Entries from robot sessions
START

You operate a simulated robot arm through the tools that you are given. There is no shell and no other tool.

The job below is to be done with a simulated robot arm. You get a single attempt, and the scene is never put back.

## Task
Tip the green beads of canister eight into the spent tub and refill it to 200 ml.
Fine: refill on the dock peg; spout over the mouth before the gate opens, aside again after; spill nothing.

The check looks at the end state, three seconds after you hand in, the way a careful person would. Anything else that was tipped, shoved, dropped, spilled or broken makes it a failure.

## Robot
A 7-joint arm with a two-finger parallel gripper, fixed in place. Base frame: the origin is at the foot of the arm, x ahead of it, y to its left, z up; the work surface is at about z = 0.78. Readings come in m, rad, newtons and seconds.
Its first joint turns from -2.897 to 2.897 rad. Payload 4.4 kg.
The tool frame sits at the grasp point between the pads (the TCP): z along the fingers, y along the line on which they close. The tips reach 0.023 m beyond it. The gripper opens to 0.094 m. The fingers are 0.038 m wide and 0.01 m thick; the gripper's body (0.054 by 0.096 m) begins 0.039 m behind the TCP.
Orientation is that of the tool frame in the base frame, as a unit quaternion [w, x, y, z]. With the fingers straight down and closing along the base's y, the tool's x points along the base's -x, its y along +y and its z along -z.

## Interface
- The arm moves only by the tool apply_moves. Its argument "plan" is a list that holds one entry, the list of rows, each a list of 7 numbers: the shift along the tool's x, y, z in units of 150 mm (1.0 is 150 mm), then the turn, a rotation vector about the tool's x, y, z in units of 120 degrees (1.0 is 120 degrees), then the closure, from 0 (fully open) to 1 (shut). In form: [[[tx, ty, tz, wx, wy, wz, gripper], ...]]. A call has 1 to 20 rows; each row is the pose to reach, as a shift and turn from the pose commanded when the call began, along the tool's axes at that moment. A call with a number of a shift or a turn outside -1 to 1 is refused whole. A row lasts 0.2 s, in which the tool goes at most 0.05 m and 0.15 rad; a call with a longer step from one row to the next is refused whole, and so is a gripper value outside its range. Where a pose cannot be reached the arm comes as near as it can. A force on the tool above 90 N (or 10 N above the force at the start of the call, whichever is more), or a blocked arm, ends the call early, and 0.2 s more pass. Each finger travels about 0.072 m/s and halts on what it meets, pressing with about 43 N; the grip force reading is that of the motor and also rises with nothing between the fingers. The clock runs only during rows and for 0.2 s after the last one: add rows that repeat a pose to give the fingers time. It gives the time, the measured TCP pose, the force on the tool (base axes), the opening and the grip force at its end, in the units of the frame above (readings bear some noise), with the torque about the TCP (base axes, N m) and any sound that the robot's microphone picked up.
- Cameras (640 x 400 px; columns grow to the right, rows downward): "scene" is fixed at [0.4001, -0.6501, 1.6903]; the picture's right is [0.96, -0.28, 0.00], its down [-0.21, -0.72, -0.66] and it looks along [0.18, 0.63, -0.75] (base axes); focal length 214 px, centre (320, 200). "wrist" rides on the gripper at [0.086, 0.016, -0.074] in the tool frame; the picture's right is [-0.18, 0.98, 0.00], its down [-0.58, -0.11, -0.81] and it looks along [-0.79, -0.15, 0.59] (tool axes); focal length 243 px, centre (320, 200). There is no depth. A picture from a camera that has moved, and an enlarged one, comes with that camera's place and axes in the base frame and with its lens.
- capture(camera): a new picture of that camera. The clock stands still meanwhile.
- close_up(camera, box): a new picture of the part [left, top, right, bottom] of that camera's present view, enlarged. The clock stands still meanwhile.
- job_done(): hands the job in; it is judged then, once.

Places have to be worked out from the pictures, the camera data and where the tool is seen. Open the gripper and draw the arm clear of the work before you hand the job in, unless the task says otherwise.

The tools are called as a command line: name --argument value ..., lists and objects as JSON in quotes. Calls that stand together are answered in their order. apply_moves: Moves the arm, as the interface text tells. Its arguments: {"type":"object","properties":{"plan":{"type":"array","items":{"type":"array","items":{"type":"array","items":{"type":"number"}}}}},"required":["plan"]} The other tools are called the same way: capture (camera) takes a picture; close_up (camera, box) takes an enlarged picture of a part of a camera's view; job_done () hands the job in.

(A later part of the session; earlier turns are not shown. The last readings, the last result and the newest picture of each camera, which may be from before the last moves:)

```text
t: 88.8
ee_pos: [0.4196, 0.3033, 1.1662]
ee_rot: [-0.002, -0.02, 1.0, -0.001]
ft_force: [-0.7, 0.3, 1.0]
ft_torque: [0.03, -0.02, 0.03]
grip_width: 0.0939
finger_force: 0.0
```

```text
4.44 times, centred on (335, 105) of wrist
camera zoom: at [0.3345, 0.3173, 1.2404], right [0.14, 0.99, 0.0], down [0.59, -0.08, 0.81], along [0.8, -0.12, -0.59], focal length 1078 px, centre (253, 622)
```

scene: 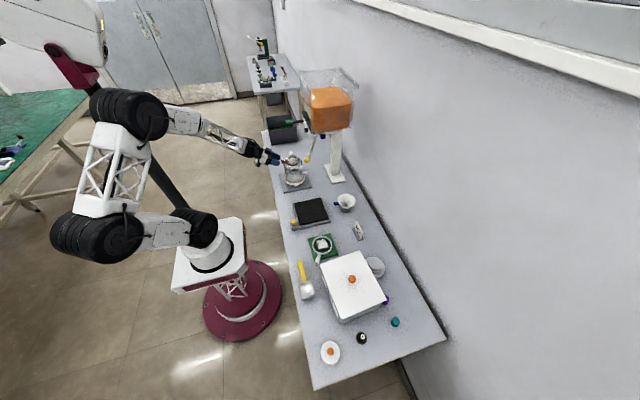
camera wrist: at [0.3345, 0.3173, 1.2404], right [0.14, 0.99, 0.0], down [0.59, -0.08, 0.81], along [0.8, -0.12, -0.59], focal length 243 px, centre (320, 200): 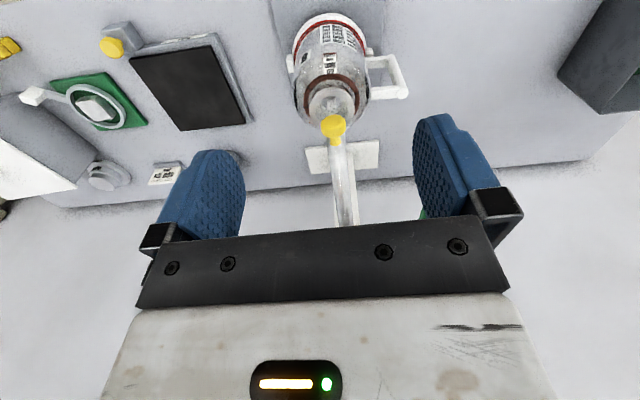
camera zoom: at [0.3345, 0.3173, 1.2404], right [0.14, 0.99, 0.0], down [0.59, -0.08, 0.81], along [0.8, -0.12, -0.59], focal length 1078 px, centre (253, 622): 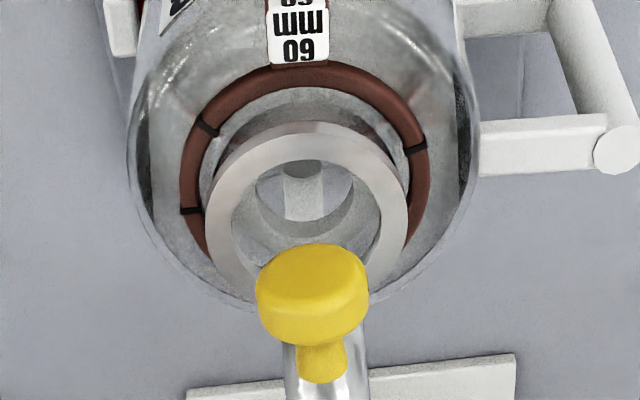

END
START

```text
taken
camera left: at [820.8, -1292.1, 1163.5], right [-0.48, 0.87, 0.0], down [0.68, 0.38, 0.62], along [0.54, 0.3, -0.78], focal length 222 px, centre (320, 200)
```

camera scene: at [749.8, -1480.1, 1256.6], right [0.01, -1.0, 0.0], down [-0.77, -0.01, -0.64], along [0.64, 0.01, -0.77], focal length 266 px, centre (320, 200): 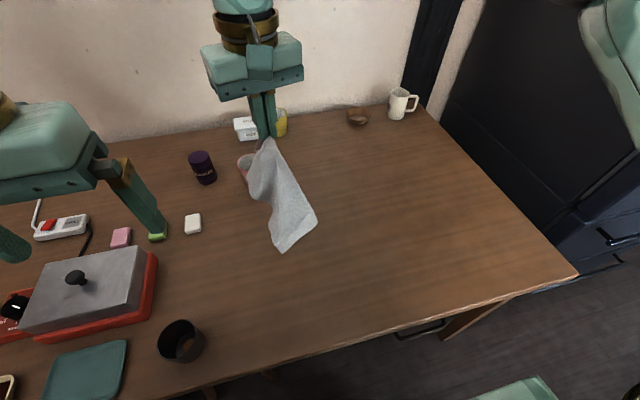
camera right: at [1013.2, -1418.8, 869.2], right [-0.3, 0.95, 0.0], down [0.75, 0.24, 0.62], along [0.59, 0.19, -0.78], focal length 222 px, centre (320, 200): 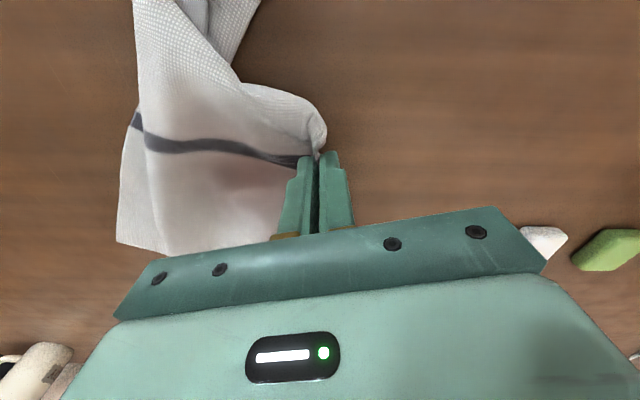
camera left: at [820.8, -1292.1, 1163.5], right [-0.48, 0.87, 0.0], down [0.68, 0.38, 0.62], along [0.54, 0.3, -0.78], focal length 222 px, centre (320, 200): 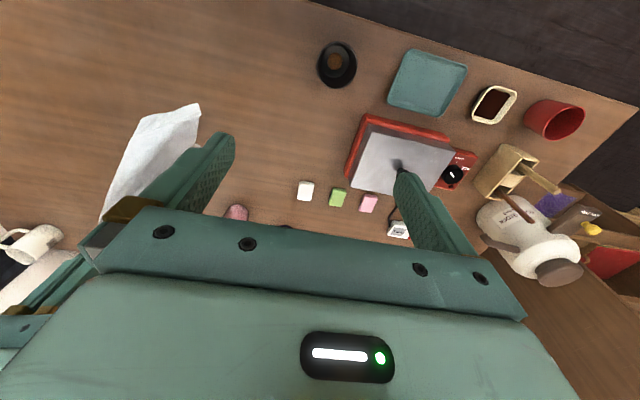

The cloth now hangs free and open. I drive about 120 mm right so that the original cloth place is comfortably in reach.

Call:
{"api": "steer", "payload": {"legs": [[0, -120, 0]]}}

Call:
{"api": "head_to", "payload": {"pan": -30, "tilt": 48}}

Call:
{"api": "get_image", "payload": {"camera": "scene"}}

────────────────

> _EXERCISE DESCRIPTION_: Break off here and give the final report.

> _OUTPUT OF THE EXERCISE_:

END

Pick each line holding the word "view" out of the listing.

> _OUTPUT OF THE EXERCISE_:
- close_up(camera, box): a new picture of the part [left, top, right, bottom] of that camera's present view, enlarged. The clock stands still meanwhile.
The tools are called as a command line: name --argument value ..., lists and objects as JSON in quotes. Calls that stand together are answered in their order. apply_moves: Moves the arm, as the interface text tells. Its arguments: {"type":"object","properties":{"plan":{"type":"array","items":{"type":"array","items":{"type":"array","items":{"type":"number"}}}}},"required":["plan"]} The other tools are called the same way: capture (camera) takes a picture; close_up (camera, box) takes an enlarged picture of a part of a camera's view; job_done () hands the job in.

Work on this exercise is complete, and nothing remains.